I have nothing against junior engineers. They’re pliable, energetic, and eager to please. Many have opposable thumbs. But left to their own devices, they usually don’t write great software.
Spend significantly more on each engineer
This will cost you more initially but will eventually even out, and it’s the surest path to building a great team quickly.
Essentially, the more you pay, the higher caliber of engineers you’ll attract, which leads to faster feature development and fewer bugs. This reduces your need for each incremental engineer. 1 very good person will do the work of at least 1.5 moderately good people, so the payoff point is around the time you would have needed to hire your third engineer. Imagine hiring 2 engineers at $160,000-180,000/year each versus 3 engineers at $120,000-130,000/year each.

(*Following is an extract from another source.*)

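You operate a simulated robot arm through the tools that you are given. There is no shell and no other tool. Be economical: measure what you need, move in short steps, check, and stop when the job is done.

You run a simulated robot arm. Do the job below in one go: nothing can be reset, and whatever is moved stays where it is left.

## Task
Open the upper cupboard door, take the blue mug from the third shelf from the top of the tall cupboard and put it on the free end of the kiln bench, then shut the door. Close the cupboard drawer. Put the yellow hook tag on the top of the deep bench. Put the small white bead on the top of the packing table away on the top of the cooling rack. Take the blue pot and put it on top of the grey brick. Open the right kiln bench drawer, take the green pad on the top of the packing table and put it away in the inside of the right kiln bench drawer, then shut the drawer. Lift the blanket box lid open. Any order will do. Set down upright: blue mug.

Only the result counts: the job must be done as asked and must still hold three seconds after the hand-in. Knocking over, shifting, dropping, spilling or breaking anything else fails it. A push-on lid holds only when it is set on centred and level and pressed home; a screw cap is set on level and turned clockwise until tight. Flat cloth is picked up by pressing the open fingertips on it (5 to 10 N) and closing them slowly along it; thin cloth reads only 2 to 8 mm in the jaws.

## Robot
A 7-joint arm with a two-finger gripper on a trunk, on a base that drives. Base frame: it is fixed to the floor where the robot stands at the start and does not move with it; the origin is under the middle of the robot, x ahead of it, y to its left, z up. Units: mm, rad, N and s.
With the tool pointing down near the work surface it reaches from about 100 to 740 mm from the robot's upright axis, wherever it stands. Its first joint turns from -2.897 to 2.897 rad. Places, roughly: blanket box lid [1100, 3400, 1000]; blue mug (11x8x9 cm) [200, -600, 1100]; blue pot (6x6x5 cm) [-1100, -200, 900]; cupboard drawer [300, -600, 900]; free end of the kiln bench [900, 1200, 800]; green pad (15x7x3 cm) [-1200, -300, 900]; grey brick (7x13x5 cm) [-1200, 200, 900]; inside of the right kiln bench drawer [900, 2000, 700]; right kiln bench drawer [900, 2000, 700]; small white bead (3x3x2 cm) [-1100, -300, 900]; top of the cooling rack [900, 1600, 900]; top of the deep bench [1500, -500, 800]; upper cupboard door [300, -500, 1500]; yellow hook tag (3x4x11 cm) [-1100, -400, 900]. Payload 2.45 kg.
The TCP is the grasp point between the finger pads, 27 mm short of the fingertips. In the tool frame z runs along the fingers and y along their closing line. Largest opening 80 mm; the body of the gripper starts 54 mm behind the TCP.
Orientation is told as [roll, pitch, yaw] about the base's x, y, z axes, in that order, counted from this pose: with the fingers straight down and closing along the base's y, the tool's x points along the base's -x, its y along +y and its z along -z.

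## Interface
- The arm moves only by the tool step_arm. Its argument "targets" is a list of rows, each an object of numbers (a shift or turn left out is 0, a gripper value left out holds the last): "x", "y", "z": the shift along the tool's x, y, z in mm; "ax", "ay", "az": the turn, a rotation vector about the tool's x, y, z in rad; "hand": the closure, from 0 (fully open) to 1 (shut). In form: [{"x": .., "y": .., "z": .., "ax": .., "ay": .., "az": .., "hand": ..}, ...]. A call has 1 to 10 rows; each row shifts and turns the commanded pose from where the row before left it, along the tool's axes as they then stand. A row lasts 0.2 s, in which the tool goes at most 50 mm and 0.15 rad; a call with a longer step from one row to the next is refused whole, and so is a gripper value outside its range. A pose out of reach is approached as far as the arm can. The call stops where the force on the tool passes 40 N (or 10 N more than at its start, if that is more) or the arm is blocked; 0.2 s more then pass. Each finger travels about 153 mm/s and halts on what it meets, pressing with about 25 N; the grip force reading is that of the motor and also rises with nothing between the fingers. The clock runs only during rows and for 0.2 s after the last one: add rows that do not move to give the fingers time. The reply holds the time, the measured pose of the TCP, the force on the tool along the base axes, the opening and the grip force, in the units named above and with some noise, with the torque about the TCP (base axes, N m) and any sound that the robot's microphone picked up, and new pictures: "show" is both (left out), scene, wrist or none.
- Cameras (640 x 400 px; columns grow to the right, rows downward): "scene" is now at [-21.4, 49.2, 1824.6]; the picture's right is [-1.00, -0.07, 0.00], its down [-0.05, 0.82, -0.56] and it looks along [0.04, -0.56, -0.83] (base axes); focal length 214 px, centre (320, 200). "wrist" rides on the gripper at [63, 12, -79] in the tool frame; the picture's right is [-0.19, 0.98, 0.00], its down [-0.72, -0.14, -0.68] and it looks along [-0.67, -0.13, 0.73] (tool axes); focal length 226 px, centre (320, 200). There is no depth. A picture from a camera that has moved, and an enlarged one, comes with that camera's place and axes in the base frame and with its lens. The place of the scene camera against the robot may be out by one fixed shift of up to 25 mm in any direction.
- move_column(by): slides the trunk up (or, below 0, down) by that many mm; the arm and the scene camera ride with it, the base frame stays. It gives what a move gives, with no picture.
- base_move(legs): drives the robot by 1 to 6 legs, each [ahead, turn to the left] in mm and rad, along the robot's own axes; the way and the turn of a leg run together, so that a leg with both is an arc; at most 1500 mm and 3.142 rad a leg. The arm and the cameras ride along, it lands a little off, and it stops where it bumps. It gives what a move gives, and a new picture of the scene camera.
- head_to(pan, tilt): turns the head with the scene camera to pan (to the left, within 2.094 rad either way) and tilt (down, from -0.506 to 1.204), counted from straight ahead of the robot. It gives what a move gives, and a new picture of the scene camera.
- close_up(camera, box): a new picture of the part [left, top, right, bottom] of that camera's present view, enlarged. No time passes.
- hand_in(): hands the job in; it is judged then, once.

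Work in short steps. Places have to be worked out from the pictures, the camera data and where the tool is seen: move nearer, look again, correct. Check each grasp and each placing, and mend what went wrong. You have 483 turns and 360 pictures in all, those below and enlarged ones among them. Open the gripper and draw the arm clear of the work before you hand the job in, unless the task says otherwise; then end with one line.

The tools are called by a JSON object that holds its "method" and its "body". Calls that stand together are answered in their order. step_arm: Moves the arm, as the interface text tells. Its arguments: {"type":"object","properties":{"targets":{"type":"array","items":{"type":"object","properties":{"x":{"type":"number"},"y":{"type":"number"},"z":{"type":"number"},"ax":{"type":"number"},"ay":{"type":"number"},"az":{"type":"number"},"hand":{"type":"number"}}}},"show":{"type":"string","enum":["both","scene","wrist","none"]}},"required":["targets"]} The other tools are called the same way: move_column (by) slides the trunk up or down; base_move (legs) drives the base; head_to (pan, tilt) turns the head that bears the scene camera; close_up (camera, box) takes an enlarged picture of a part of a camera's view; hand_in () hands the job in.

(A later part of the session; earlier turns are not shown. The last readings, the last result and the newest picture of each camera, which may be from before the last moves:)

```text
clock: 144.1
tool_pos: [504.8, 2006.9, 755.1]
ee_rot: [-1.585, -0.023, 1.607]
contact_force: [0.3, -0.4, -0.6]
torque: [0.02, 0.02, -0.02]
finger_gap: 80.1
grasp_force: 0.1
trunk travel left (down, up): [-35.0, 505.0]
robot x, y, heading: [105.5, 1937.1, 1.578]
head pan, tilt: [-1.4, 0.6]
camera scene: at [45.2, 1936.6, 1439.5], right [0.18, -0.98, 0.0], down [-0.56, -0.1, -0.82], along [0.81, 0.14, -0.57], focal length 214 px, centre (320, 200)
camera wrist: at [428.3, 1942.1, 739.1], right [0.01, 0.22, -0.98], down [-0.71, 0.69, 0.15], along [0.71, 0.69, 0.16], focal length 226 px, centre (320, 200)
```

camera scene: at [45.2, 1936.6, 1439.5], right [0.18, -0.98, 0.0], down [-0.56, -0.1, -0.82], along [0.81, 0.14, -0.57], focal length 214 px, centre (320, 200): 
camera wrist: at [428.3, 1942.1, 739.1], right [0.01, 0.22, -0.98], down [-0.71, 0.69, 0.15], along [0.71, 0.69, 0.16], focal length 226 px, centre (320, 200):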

Even if there’s not exact monetary equivalence between the two options, having better engineers will pay off in less obvious ways down the road: the fruits of well-engineered products will be borne and recruiting costs will stay low as the word spreads.
Use a development shop
Need to build a product quickly and don’t have enough people? Contract the work to someone else, perhaps simultaneous with your recruiting efforts.
If you hire a good firm, they (should) have done all of the work of finding top-notch engineers and can make building your product a turnkey affair.
But, as with all things, be very careful which firm you choose (and especially beware the offshore trap). Software agencies aren’t special repositories of engineering excellence – it’s almost always the case that these firms have the same hiring problems as every other company. In fact, their engineers are typically below average. Get to know your market, get a referral from a trusted source, and ask hard questions about how the firm has attracted and retained their own senior engineers.
On the other hand, you can try to find an independent contractor (or several), which can save you 10-30% over using a firm. But you’ll have all of the same costs and pitfalls of recruiting FTE’s. I wouldn’t recommend this option unless you know an independent contractor well or get a strong recommendation for one.